CALL FOR PAPERS
Content Providers of the World Unite!
The Cultural Politics of Globalization
John Douglas Taylor Conference ~ Friday, October 26, 2001
Department of English ~ McMaster University
Hamilton, Ontario, Canada
Keynote speakers: Len Findlay ~ Naomi Klein ~ Dot Tuer
Depending on which accounts of globalization one reads, culture is either
at the center of the new global economy or it has been totally eclipsed by
it. On the one hand, cultural objects and practices now appear as
absolutely constitutive of economic, political and social practices, to
such a degree that analyses of the latter that do not take culture into
account have to be treated as theoretically and empirically
impoverished. On the other, as popular culture becomes reduced to mass
culture on an intensified, global scale, the liberatory and resistant
impulses once associated, if in different ways, with both high and low
culture seem to have been almost fatally diminished.
The term "content providers" captures this paradoxical position of culture
in globalization. In the new global economy, culture has become
"content," and cultural workers and critics have become "content
providers" whose work is more essential to the operations of the economy
than ever before, but only as a content that does nothing to challenge the
structure or form of the new world order. "Content Providers of the World
Unite!" calls on critics and cultural workers to consider the challenges
that globalization poses for an adequate understanding of cultural
politics and the politics of culture at the present time.
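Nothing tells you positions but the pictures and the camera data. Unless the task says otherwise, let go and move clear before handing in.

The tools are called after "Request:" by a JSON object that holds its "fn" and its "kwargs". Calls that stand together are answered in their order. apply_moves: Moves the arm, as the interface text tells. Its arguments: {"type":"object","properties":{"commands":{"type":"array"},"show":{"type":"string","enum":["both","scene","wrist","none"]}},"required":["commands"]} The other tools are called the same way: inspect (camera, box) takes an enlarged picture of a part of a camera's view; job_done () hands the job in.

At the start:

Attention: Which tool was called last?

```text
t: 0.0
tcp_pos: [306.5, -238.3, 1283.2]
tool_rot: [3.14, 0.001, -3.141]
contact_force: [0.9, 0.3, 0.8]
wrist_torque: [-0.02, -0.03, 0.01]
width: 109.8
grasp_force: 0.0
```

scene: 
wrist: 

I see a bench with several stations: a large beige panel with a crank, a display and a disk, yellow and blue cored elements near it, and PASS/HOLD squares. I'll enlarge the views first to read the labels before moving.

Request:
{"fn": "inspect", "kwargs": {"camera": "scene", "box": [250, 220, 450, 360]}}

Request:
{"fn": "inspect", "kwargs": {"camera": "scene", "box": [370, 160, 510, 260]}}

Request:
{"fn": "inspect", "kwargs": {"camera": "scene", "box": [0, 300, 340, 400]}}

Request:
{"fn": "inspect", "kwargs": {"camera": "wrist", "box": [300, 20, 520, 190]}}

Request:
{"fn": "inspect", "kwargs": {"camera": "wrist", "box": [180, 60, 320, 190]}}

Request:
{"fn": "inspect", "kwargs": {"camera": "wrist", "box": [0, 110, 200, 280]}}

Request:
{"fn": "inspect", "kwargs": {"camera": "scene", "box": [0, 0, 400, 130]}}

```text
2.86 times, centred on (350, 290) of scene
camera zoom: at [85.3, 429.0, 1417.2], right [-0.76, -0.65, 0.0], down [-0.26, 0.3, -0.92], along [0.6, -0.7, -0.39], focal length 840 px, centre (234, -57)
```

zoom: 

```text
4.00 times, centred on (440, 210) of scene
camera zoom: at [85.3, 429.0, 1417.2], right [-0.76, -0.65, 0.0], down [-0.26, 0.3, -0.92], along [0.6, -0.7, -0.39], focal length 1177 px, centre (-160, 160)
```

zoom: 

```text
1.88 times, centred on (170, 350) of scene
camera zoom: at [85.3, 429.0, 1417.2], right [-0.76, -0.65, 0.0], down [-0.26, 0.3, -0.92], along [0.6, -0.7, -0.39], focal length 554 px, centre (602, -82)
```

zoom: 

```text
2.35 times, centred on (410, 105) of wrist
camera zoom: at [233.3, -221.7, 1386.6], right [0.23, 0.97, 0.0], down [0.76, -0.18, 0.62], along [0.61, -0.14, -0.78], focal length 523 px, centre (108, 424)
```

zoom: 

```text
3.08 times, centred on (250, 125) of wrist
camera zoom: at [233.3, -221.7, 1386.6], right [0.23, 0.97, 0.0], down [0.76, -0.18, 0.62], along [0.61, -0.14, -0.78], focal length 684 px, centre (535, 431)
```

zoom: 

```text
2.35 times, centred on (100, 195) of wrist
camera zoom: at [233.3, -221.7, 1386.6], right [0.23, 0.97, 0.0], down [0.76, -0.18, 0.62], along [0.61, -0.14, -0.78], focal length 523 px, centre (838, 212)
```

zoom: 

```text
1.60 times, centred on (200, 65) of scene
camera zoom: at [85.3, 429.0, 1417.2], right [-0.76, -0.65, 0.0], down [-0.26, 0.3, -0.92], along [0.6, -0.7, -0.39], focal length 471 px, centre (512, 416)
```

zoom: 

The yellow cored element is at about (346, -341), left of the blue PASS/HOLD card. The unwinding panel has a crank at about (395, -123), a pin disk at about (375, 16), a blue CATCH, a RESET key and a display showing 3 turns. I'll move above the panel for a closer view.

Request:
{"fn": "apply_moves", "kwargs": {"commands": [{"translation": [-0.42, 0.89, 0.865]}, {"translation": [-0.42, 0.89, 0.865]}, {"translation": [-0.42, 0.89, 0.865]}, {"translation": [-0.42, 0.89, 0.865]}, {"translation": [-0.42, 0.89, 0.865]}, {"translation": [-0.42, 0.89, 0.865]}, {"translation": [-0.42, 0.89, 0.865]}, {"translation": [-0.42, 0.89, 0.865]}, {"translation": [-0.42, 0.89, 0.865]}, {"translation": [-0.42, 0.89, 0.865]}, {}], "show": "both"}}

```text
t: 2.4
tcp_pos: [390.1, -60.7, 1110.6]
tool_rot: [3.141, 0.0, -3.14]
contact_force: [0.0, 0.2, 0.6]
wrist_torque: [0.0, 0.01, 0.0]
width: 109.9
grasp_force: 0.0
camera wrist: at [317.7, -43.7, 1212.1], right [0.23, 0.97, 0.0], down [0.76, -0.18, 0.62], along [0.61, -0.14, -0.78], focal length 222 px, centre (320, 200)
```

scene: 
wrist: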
How do we make
sense of a time in which culture seems to have become both more and less
essential to the prevailing economic order, a time in which the
(older) relationship between culture and politics seems both more
difficult and necessary to maintain? Among the questions that we hope to
address at this conference are:
- In what ways is culture important to understanding globalization and
politics in the global era? How is it related to other aspects of
individual and social existence (health, economics, politics,
ecology?) (How) has its meaning shifted in response to the processes of
globalization?
- How does culture at the present time mediate between individuals and
broader structures of power (the state, the nation, stock markets, TNCs,
NGOs, etc.)? Do we need to develop new political models in order to
comprehend new forms of mediation?
- How does race and ethnicity intersect with the new conditions for
culture and politics in globalization? For example, in what ways has the
concept of cultural difference contributed to the production of ethnic
subjectivities and the ethnicization of the political?
- What new form or forms do/should cultural politics take at the present
time?
- Is there any role left for an artistic or cultural avant-garde?
- What theoretical concepts do we need to abandon, invent or re-invent
with respect to contemporary circumstances? Does it, for example, make
sense to speak of ideology in a "post-political" era?
- In the global era, should we re-consider our suspicions about
universalist or totalizing categories?
- What is the role of the university-and particularly of the humanities-in
developing forms of cultural critique adequate to the process of
globalization? Does the attenuation of the public sphere inhibit the
production of culture in general, and politically progressive culture in
particular, or is it a necessary complement to the generation of new
venues of critical cultural production (e.g., the streets of Seattle)?
- What constitutes an adequate pedagogy of culture? Can ideology critique
continue to be the primary mode by which we teach students to be critical
of culture?
- Is it still possible to imagine new forms of political community? How
does/can culture help us to imagine new forms of political community? What
might a global democracy or civil society look like?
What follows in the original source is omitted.